Text →
+ + + + +

Saturday 12 January 2013

Cousin country - New Italy

Pretty much the only evidence remaining
New Italy (mud brick) Museum and cafe
 My family history project continues. This last week took me to Evans Head and the nearby New Italy Museum where I met my namesake and second cousin once removed, Stephen John Capelin. For the first time I understood the "once removed" concept.

We are second cousins but I am a generation ahead of him even though he is almost the same age. We are among a line of Stephens. Stephen John's father was John Stephen, his father a Stephen John and his father a Stephen Antonio. I have a first cousin Stephen Anthony (from the same ancestry though different surname - his mother was a Capelin) and I have a brother Michael Anthony.

With a couple of hundred relatives on my father's Italian side there are also a string of Lawrences and Larrys (one in every generation of my direct line) and the original Lorenzo from whom we are all descended and whom is the subject of my historical fiction - a work in progress.

Free admission - a display of family stories and heirlooms
Stephen was in possession of a wonderful document which fills in a few gaps in our story. You may have read previously that we are Capelin by nickname only, but an enduring nickname which goes back at least two hundred years (correctly spelt Cappellin and meaning 'Little Hat' - my blog name). We are of the Perin family. One, Antonio Perin of Veneto, has undertaken an international search for the world family of Perins. This has taken him to Australia, France, Belgium, North America and Brazil. We are all related and all come from an area in Northern Italy over which you could throw a table cloth. He has published this as "Familie Perin Nel Mondo'. It all looks authentic.

Marginal country on which the Italians eked out an existence
We Capelins (also a John along with my son Nicholas, not a repeated Italian name, and their wives Ellen and Elizabeth) met at the New Italy Museum, a roadside stop on the Pacific Highway and home to the story of the fifty families who travelled to Australia in 1881 on a disastrous voyage to a phantom paradise.

I thought I had almost all the facts in place but, and this is the fascinating thing about history and family history, it is never quite finalised; there is always more.

The land has largely reverted to bushland
In this case we spent three hours (we had met only once before in 2005) on a rollicking ride through family stories and documents and, in a spirit of discovery, unearthed a few new elements for each of us. For my part, I have been writing an historical/fictional account of Lorenzo and his family exploring life in Veneto and the conversations and events which might have lead to the decision to up stumps and choose the unknown rather than struggle to survive in peasant Italy of the times. At this point I have Lorenzo as the dreamer, his wife Catterina as the pragmatist and bitter about her lost childbearing years and eight year old Dominic as the narrator.

+ + + + +

Given data →
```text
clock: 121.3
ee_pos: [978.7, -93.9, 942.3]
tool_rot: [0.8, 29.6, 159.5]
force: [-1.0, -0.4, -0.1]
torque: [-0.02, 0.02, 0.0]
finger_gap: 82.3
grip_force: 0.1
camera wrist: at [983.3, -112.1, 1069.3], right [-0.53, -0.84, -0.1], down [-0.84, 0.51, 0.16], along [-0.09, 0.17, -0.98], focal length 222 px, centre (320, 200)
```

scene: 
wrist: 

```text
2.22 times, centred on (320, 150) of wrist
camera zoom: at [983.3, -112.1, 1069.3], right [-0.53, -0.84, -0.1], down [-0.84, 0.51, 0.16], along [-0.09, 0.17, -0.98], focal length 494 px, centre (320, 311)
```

+ + + + +

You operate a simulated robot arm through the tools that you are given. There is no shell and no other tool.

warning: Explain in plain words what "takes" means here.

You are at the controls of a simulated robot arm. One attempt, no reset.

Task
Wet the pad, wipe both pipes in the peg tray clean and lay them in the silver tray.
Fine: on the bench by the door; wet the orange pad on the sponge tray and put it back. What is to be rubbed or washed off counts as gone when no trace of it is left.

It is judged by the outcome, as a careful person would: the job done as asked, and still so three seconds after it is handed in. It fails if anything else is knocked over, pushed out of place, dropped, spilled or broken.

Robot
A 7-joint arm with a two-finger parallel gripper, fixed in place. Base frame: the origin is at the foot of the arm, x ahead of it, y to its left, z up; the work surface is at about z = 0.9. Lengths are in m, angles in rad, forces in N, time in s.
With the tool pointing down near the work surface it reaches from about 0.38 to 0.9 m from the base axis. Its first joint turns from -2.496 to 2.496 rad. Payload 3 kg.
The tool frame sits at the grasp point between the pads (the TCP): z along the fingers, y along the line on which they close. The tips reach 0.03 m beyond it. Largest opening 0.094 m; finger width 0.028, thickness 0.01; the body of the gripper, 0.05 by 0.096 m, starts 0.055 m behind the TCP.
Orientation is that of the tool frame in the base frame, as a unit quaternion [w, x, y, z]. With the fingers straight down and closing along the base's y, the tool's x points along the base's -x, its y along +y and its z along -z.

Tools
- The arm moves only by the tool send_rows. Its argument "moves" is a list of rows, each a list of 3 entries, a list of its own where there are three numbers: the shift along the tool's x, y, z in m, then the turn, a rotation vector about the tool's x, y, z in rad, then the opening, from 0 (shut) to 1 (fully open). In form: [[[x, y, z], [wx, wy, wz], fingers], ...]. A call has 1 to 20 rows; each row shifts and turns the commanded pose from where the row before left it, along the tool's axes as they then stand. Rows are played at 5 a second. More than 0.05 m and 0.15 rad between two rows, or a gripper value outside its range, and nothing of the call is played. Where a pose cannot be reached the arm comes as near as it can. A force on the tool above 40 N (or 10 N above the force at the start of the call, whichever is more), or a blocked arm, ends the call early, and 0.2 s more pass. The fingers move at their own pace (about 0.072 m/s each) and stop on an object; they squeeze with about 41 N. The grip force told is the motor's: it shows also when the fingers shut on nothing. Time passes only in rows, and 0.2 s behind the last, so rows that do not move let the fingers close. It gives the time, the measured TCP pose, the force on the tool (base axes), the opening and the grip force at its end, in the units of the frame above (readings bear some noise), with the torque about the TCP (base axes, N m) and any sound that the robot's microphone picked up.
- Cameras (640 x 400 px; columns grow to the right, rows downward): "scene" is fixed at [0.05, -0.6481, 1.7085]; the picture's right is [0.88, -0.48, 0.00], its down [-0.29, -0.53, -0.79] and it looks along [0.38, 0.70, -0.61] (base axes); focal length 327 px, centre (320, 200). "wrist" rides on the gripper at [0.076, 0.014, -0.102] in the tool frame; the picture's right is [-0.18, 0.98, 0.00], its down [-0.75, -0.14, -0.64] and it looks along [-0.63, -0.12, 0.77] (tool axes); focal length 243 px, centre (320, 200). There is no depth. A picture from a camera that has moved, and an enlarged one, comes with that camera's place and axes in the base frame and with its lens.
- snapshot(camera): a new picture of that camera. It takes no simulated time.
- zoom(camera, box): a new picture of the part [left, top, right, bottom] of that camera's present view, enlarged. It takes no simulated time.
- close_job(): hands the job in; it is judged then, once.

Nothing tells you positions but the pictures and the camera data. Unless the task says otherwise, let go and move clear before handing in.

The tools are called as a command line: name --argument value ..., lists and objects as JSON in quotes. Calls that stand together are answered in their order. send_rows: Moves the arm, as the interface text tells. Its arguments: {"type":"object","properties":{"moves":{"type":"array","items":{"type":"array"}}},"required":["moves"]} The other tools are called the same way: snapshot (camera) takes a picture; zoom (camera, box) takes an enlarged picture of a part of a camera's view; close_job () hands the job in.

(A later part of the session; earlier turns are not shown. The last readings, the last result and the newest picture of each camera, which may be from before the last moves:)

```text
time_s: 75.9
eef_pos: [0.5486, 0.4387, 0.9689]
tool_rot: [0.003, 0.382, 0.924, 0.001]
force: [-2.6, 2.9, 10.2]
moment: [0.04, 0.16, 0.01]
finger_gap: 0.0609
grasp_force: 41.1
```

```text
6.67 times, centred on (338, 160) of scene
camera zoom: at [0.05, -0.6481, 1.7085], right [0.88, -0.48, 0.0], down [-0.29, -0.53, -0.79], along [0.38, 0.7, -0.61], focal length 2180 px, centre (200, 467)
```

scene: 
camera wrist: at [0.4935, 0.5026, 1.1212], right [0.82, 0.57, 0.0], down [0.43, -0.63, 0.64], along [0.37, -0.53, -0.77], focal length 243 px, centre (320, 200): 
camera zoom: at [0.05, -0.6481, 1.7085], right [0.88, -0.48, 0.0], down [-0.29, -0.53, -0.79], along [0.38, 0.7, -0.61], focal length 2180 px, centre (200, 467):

+ + + + +

Actions to take →
- a) Copy out exactly the lines from the one containing "You operate a" to the one containing "Fine: on the", both ends inclusive.
- b) Write what comes next in the text.

Replies →
- a)
You operate a simulated robot arm through the tools that you are given. There is no shell and no other tool.

warning: Explain in plain words what "takes" means here.

You are at the controls of a simulated robot arm. One attempt, no reset.

Task
Wet the pad, wipe both pipes in the peg tray clean and lay them in the silver tray.
Fine: on the bench by the door; wet the orange pad on the sponge tray and put it back. What is to be rubbed or washed off counts as gone when no trace of it is left.

- b)
A local recipe for (a lot of) salami
I had presumed that, given Catterina had a thirteen year old and an eight year old, there would probably have been other children born in intervening years whom she may have lost. Stephen's document proves this to be true. She is listed as having given birth to three other children in Italy who are not mentioned elsewhere and did not accompany them on the voyage. Is it possible that Lorenzo and Catterina left some behind with relatives to make the voyage less arduous? Unlikely. I can't imagine any parent making that choice. And thus my confidence in my narrative has been reinforced by a day at Evans Head Beach. The surf on the last day of my camping trip was great by the way - big rolling foamers cresting and crashing into deep clear water.

Sadly Catterina did not survive the voyage and lies in an unmarked grave in Noumea. This death (in childbirth) will be the climactic moment in the story.

For Stephen John (second cousin once removed) it raised the possibility that his great-great grandfather Dominic (Lorenzo's son) may have been a twin as there are two births recorded in 1872.  And still no documentary evidence (birth/baptism) of our existence in Italy as Perin or Capelin or Cappellin. I plan a visit in June to do some further digging.

These are the snippets of information and hoped for documents which keep us family historians questing for answers to sometimes unknown questions.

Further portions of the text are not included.